AIM >>
Gather all lines from the material that contain the word "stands".

-- start --

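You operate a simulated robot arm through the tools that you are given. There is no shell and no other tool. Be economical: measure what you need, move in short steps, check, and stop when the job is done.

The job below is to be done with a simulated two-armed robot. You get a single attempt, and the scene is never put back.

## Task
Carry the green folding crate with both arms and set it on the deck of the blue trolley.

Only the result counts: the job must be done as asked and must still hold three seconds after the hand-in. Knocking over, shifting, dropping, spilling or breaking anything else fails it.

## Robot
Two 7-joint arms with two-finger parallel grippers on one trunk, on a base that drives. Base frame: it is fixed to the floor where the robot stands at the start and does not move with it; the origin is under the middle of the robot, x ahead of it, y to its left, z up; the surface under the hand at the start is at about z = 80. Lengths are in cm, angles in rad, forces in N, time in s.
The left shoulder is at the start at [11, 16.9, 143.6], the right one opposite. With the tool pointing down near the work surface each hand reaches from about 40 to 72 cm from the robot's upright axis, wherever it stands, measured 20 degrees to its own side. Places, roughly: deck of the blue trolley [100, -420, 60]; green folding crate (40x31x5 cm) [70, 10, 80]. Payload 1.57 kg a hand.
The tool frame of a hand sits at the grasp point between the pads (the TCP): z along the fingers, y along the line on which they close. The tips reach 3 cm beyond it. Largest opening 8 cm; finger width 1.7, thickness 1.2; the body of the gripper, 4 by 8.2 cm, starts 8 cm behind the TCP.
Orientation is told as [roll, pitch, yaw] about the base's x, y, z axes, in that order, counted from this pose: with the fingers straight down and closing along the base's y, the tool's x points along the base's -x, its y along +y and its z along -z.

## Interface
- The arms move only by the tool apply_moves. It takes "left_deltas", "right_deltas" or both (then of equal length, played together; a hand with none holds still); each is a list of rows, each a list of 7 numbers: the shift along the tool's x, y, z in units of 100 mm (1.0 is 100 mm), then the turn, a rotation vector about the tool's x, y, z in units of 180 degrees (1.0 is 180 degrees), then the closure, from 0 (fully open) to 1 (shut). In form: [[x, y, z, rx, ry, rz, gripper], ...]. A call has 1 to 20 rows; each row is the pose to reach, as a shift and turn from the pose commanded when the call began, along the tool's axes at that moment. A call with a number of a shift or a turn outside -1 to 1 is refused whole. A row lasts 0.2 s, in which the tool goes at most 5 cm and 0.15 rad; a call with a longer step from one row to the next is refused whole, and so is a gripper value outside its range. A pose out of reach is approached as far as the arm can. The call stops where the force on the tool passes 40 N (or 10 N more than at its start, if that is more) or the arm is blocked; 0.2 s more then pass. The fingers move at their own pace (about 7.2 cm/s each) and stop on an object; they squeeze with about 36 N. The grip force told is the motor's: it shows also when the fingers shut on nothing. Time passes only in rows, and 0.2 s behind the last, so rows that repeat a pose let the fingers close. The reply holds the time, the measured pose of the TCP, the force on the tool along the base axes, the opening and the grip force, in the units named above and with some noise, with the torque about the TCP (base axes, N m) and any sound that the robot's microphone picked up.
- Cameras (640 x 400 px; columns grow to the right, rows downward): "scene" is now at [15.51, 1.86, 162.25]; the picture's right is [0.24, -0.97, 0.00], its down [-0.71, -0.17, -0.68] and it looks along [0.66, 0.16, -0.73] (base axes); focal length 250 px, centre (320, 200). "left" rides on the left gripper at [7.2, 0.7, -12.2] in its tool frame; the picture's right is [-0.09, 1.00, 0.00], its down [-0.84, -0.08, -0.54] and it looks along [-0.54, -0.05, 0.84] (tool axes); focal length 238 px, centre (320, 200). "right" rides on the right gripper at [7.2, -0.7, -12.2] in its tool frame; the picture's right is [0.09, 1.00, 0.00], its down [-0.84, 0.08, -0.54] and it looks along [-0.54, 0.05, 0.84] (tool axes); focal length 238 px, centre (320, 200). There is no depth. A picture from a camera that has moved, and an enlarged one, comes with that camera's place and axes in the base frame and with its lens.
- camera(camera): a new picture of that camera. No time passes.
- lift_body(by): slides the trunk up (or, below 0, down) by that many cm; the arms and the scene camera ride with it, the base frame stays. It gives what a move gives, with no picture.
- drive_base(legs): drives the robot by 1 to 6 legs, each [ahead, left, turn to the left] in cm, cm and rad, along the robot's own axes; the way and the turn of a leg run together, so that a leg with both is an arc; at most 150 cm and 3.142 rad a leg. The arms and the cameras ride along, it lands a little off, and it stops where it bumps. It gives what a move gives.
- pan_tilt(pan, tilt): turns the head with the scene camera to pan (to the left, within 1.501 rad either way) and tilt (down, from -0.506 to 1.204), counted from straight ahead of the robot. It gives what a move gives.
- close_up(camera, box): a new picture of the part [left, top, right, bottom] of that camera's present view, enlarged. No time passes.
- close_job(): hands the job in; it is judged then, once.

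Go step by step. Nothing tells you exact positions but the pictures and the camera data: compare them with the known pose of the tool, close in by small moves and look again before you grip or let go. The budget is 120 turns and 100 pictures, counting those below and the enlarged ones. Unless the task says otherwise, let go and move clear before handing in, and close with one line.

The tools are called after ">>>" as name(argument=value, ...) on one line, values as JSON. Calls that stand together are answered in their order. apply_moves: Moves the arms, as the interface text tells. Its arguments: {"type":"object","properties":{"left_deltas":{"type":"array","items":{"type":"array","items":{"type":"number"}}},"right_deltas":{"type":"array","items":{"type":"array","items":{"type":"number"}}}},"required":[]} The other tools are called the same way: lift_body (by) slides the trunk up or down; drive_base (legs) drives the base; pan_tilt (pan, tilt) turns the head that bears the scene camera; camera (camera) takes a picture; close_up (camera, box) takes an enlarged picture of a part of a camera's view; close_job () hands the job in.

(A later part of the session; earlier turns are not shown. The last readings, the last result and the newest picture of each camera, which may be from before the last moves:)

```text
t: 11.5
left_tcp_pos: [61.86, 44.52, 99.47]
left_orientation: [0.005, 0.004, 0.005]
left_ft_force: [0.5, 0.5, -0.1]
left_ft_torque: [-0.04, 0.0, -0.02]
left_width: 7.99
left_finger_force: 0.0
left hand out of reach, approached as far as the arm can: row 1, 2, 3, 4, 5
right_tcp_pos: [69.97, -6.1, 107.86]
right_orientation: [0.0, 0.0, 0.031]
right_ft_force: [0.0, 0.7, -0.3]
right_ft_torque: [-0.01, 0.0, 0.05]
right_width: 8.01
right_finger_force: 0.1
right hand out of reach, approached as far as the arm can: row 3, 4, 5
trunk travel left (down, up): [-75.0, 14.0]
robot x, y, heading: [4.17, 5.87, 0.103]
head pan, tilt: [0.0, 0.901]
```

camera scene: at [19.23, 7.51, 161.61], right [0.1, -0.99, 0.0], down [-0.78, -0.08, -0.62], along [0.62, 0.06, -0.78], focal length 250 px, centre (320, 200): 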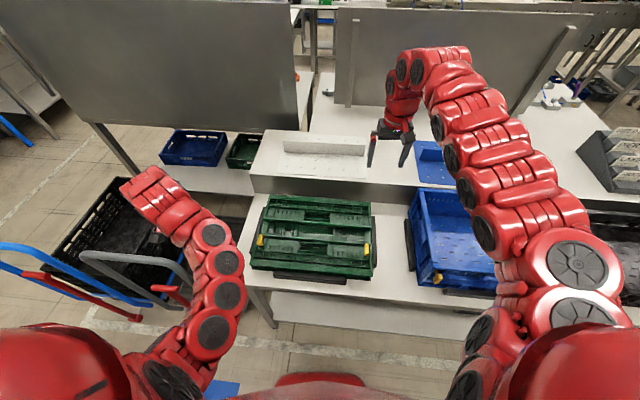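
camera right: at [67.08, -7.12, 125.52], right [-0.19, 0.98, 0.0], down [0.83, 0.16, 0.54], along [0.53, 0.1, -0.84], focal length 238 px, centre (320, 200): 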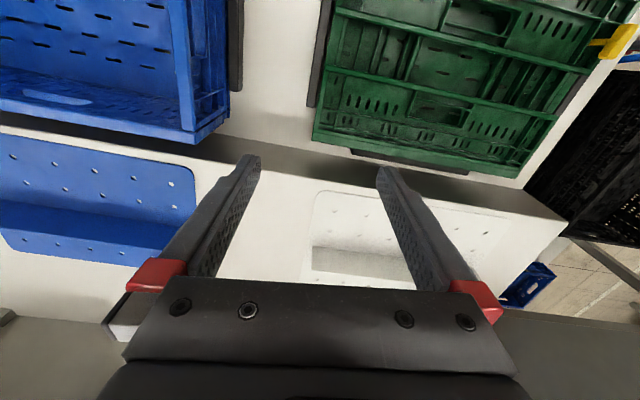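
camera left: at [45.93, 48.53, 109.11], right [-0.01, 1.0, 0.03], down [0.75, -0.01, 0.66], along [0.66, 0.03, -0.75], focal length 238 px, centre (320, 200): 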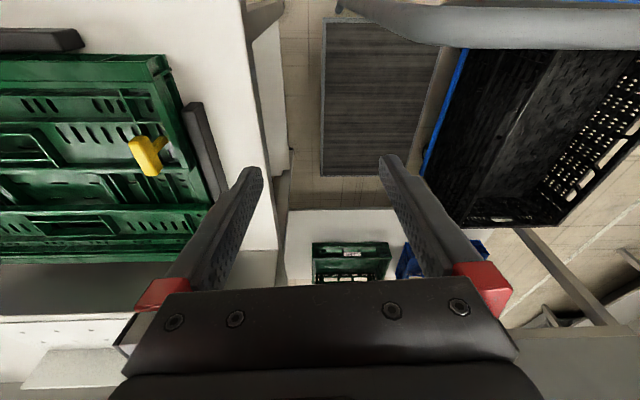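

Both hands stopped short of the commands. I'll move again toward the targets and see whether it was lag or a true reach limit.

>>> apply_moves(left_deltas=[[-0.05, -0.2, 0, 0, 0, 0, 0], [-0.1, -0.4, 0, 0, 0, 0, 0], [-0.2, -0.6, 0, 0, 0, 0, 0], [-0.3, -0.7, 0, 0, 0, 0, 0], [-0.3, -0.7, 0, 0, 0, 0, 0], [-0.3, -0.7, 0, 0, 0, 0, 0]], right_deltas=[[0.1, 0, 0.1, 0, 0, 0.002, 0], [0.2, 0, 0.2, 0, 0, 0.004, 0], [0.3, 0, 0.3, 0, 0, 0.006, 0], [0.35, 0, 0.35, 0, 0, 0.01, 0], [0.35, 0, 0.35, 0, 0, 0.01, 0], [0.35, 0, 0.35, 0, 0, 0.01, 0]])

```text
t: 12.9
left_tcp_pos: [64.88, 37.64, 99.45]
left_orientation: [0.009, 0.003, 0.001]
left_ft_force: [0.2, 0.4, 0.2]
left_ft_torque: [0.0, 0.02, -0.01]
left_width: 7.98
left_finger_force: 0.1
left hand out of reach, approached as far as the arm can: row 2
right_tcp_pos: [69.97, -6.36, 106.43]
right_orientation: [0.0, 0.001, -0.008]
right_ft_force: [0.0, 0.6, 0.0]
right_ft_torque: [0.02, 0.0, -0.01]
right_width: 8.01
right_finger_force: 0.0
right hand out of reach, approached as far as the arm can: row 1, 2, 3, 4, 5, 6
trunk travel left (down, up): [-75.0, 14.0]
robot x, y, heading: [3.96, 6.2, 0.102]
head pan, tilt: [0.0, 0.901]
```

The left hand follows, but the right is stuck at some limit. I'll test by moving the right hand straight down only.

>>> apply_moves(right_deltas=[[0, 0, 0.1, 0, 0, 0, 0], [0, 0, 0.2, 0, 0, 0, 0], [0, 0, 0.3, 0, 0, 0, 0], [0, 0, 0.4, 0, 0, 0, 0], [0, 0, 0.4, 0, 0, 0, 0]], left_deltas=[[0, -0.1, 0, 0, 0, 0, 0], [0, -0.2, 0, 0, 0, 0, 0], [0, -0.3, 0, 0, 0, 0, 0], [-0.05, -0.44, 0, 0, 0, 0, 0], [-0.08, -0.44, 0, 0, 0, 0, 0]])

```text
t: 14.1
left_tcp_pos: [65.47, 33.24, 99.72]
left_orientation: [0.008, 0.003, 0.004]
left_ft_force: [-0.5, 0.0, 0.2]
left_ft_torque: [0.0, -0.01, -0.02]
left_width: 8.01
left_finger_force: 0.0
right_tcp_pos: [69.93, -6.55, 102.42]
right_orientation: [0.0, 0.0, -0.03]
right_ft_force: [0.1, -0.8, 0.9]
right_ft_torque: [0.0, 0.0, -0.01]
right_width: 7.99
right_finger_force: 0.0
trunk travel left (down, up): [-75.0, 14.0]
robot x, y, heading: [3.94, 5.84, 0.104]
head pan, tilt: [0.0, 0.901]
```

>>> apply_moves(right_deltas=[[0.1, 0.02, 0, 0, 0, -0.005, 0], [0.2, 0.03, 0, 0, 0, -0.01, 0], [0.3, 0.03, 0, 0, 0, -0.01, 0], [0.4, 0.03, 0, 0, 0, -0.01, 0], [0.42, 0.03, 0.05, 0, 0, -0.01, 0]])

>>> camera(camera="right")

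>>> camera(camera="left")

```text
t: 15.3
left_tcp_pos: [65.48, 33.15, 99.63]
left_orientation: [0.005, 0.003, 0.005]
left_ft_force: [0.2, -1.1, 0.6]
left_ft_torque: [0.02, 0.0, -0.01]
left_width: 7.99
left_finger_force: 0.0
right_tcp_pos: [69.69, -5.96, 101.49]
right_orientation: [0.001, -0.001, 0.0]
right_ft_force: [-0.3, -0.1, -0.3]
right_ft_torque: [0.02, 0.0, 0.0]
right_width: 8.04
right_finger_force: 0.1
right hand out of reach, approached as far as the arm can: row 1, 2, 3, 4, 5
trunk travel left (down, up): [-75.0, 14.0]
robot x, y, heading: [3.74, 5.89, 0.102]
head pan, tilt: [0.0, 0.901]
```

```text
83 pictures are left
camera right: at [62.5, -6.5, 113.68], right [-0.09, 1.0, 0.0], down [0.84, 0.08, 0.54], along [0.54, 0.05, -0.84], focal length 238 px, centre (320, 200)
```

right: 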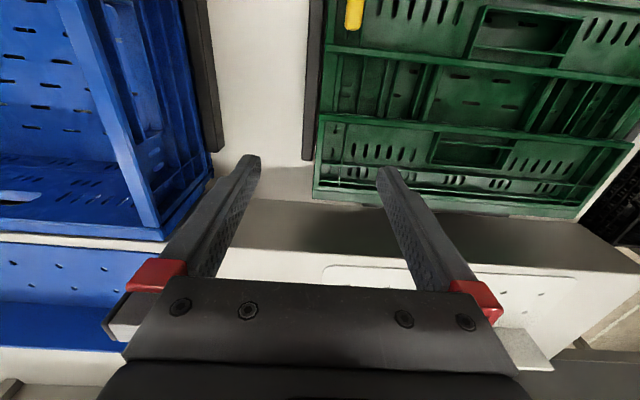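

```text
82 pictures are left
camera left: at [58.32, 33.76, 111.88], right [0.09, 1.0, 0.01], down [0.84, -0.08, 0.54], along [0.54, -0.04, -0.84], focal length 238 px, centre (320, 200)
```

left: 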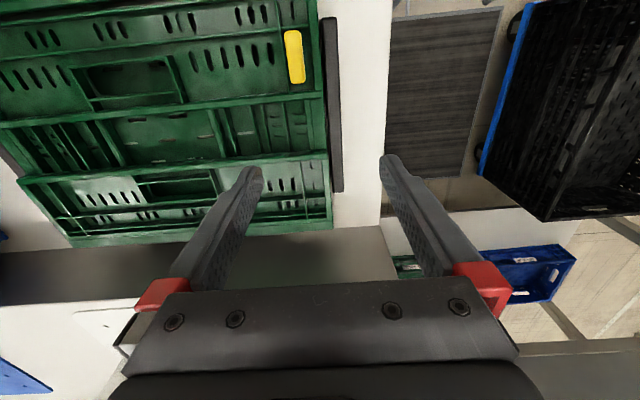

-- end --

EXPECTED ANSWER >>
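Two 7-joint arms with two-finger parallel grippers on one trunk, on a base that drives. Base frame: it is fixed to the floor where the robot stands at the start and does not move with it; the origin is under the middle of the robot, x ahead of it, y to its left, z up; the surface under the hand at the start is at about z = 80. Lengths are in cm, angles in rad, forces in N, time in s.
The left shoulder is at the start at [11, 16.9, 143.6], the right one opposite. With the tool pointing down near the work surface each hand reaches from about 40 to 72 cm from the robot's upright axis, wherever it stands, measured 20 degrees to its own side. Places, roughly: deck of the blue trolley [100, -420, 60]; green folding crate (40x31x5 cm) [70, 10, 80]. Payload 1.57 kg a hand.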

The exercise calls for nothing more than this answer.